REQUIREMENTS – Restate the data below word for word. Skip any images it contains. Put each line that is not blank into a JSON list as a string.

---------- COLLECTED DATA ----------

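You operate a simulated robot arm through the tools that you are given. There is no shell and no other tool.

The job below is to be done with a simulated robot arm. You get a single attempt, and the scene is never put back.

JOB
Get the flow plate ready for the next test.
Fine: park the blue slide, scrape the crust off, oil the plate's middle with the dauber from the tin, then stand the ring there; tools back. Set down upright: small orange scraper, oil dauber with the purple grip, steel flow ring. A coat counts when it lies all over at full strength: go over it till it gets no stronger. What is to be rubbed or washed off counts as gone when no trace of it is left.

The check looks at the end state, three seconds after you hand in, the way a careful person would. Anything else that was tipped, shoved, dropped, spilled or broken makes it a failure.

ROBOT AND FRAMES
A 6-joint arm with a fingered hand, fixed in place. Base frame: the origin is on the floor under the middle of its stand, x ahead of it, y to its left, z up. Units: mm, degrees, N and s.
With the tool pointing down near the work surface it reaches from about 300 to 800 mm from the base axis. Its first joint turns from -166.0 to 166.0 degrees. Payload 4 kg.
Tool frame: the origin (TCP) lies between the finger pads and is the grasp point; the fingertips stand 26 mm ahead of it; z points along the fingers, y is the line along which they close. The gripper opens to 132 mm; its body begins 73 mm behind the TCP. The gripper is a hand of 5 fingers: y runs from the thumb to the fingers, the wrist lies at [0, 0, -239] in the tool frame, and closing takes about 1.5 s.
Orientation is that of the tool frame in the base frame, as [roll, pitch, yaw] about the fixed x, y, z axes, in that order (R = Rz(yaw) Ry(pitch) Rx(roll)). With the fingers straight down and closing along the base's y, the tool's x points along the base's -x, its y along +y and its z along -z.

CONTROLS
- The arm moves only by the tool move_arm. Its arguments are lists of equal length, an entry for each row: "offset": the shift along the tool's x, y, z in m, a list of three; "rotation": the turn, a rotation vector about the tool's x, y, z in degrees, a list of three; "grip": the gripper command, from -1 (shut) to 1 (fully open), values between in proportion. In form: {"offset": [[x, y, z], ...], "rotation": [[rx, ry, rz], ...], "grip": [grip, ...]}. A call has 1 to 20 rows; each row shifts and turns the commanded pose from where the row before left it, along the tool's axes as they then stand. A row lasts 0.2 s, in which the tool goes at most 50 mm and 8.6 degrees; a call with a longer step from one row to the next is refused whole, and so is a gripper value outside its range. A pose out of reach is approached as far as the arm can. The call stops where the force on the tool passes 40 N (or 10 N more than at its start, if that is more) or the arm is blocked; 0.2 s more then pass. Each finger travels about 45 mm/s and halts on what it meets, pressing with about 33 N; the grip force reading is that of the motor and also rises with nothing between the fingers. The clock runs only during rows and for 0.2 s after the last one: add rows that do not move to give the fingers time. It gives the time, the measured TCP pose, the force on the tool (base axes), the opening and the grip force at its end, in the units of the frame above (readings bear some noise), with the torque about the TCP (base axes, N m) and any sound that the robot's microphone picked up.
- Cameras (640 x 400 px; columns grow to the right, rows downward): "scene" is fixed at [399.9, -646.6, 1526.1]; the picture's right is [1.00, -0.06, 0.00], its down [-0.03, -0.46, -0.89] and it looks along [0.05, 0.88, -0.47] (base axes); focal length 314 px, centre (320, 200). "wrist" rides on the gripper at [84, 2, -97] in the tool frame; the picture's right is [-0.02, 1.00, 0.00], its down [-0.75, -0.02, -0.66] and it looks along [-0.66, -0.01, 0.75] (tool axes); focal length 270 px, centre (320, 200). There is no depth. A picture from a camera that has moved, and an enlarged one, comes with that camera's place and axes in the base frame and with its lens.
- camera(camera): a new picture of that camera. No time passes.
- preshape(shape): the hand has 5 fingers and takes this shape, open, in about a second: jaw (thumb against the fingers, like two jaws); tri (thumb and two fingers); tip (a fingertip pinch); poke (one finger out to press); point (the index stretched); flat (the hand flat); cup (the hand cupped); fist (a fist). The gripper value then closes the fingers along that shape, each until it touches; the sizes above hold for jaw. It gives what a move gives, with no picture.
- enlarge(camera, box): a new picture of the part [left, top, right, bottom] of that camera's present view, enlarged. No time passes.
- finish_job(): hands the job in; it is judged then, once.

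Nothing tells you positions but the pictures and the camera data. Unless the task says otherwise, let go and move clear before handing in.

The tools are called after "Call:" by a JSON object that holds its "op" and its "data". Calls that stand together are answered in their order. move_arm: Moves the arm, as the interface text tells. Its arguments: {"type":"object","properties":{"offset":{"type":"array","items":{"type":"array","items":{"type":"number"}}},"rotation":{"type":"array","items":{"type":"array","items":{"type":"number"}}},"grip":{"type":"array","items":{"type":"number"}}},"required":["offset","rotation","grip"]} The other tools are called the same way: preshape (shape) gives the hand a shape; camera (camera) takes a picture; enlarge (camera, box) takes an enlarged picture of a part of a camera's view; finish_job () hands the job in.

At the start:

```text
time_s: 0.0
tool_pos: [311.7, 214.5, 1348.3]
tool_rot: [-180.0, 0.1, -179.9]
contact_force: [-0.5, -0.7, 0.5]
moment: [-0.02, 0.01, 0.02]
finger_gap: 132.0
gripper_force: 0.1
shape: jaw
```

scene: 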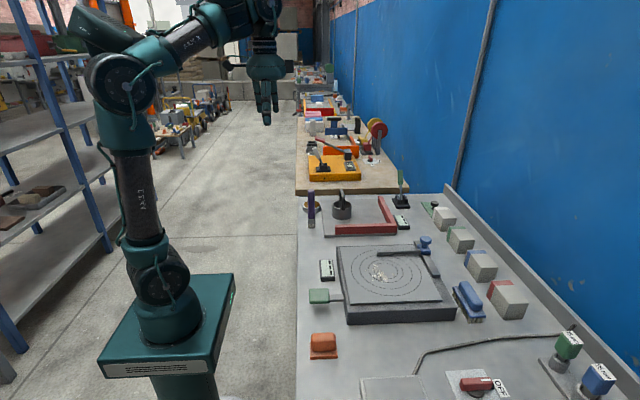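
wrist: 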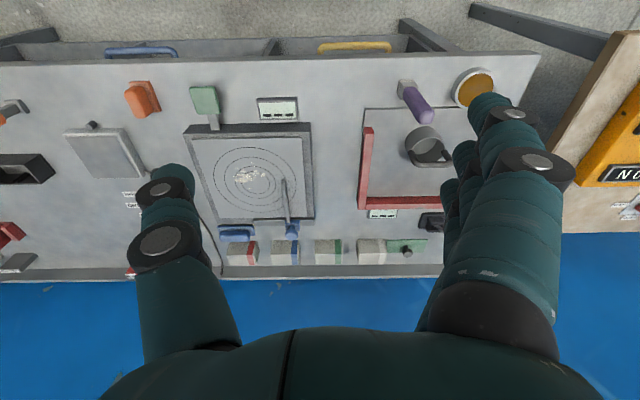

----------

SOLUTION FOR THIS EXERCISE –
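[
  "You operate a simulated robot arm through the tools that you are given. There is no shell and no other tool.",
  "The job below is to be done with a simulated robot arm. You get a single attempt, and the scene is never put back.",
  "JOB",
  "Get the flow plate ready for the next test.",
  "Fine: park the blue slide, scrape the crust off, oil the plate's middle with the dauber from the tin, then stand the ring there; tools back. Set down upright: small orange scraper, oil dauber with the purple grip, steel flow ring. A coat counts when it lies all over at full strength: go over it till it gets no stronger. What is to be rubbed or washed off counts as gone when no trace of it is left.",
  "The check looks at the end state, three seconds after you hand in, the way a careful person would. Anything else that was tipped, shoved, dropped, spilled or broken makes it a failure.",
  "ROBOT AND FRAMES",
  "A 6-joint arm with a fingered hand, fixed in place. Base frame: the origin is on the floor under the middle of its stand, x ahead of it, y to its left, z up. Units: mm, degrees, N and s.",
  "With the tool pointing down near the work surface it reaches from about 300 to 800 mm from the base axis. Its first joint turns from -166.0 to 166.0 degrees. Payload 4 kg.",
  "Tool frame: the origin (TCP) lies between the finger pads and is the grasp point; the fingertips stand 26 mm ahead of it; z points along the fingers, y is the line along which they close. The gripper opens to 132 mm; its body begins 73 mm behind the TCP. The gripper is a hand of 5 fingers: y runs from the thumb to the fingers, the wrist lies at [0, 0, -239] in the tool frame, and closing takes about 1.5 s.",
  "Orientation is that of the tool frame in the base frame, as [roll, pitch, yaw] about the fixed x, y, z axes, in that order (R = Rz(yaw) Ry(pitch) Rx(roll)). With the fingers straight down and closing along the base's y, the tool's x points along the base's -x, its y along +y and its z along -z.",
  "CONTROLS",
  "- The arm moves only by the tool move_arm. Its arguments are lists of equal length, an entry for each row: \"offset\": the shift along the tool's x, y, z in m, a list of three; \"rotation\": the turn, a rotation vector about the tool's x, y, z in degrees, a list of three; \"grip\": the gripper command, from -1 (shut) to 1 (fully open), values between in proportion. In form: {\"offset\": [[x, y, z], ...], \"rotation\": [[rx, ry, rz], ...], \"grip\": [grip, ...]}. A call has 1 to 20 rows; each row shifts and turns the commanded pose from where the row before left it, along the tool's axes as they then stand. A row lasts 0.2 s, in which the tool goes at most 50 mm and 8.6 degrees; a call with a longer step from one row to the next is refused whole, and so is a gripper value outside its range. A pose out of reach is approached as far as the arm can. The call stops where the force on the tool passes 40 N (or 10 N more than at its start, if that is more) or the arm is blocked; 0.2 s more then pass. Each finger travels about 45 mm/s and halts on what it meets, pressing with about 33 N; the grip force reading is that of the motor and also rises with nothing between the fingers. The clock runs only during rows and for 0.2 s after the last one: add rows that do not move to give the fingers time. It gives the time, the measured TCP pose, the force on the tool (base axes), the opening and the grip force at its end, in the units of the frame above (readings bear some noise), with the torque about the TCP (base axes, N m) and any sound that the robot's microphone picked up.",
  "- Cameras (640 x 400 px; columns grow to the right, rows downward): \"scene\" is fixed at [399.9, -646.6, 1526.1]; the picture's right is [1.00, -0.06, 0.00], its down [-0.03, -0.46, -0.89] and it looks along [0.05, 0.88, -0.47] (base axes); focal length 314 px, centre (320, 200). \"wrist\" rides on the gripper at [84, 2, -97] in the tool frame; the picture's right is [-0.02, 1.00, 0.00], its down [-0.75, -0.02, -0.66] and it looks along [-0.66, -0.01, 0.75] (tool axes); focal length 270 px, centre (320, 200). There is no depth. A picture from a camera that has moved, and an enlarged one, comes with that camera's place and axes in the base frame and with its lens.",
  "- camera(camera): a new picture of that camera. No time passes.",
  "- preshape(shape): the hand has 5 fingers and takes this shape, open, in about a second: jaw (thumb against the fingers, like two jaws); tri (thumb and two fingers); tip (a fingertip pinch); poke (one finger out to press); point (the index stretched); flat (the hand flat); cup (the hand cupped); fist (a fist). The gripper value then closes the fingers along that shape, each until it touches; the sizes above hold for jaw. It gives what a move gives, with no picture.",
  "- enlarge(camera, box): a new picture of the part [left, top, right, bottom] of that camera's present view, enlarged. No time passes.",
  "- finish_job(): hands the job in; it is judged then, once.",
  "Nothing tells you positions but the pictures and the camera data. Unless the task says otherwise, let go and move clear before handing in.",
  "The tools are called after \"Call:\" by a JSON object that holds its \"op\" and its \"data\". Calls that stand together are answered in their order. move_arm: Moves the arm, as the interface text tells. Its arguments: {\"type\":\"object\",\"properties\":{\"offset\":{\"type\":\"array\",\"items\":{\"type\":\"array\",\"items\":{\"type\":\"number\"}}},\"rotation\":{\"type\":\"array\",\"items\":{\"type\":\"array\",\"items\":{\"type\":\"number\"}}},\"grip\":{\"type\":\"array\",\"items\":{\"type\":\"number\"}}},\"required\":[\"offset\",\"rotation\",\"grip\"]} The other tools are called the same way: preshape (shape) gives the hand a shape; camera (camera) takes a picture; enlarge (camera, box) takes an enlarged picture of a part of a camera's view; finish_job () hands the job in.",
  "At the start:",
  "```text",
  "time_s: 0.0",
  "tool_pos: [311.7, 214.5, 1348.3]",
  "tool_rot: [-180.0, 0.1, -179.9]",
  "contact_force: [-0.5, -0.7, 0.5]",
  "moment: [-0.02, 0.01, 0.02]",
  "finger_gap: 132.0",
  "gripper_force: 0.1",
  "shape: jaw",
  "```",
  "scene: ",
  "wrist: "
]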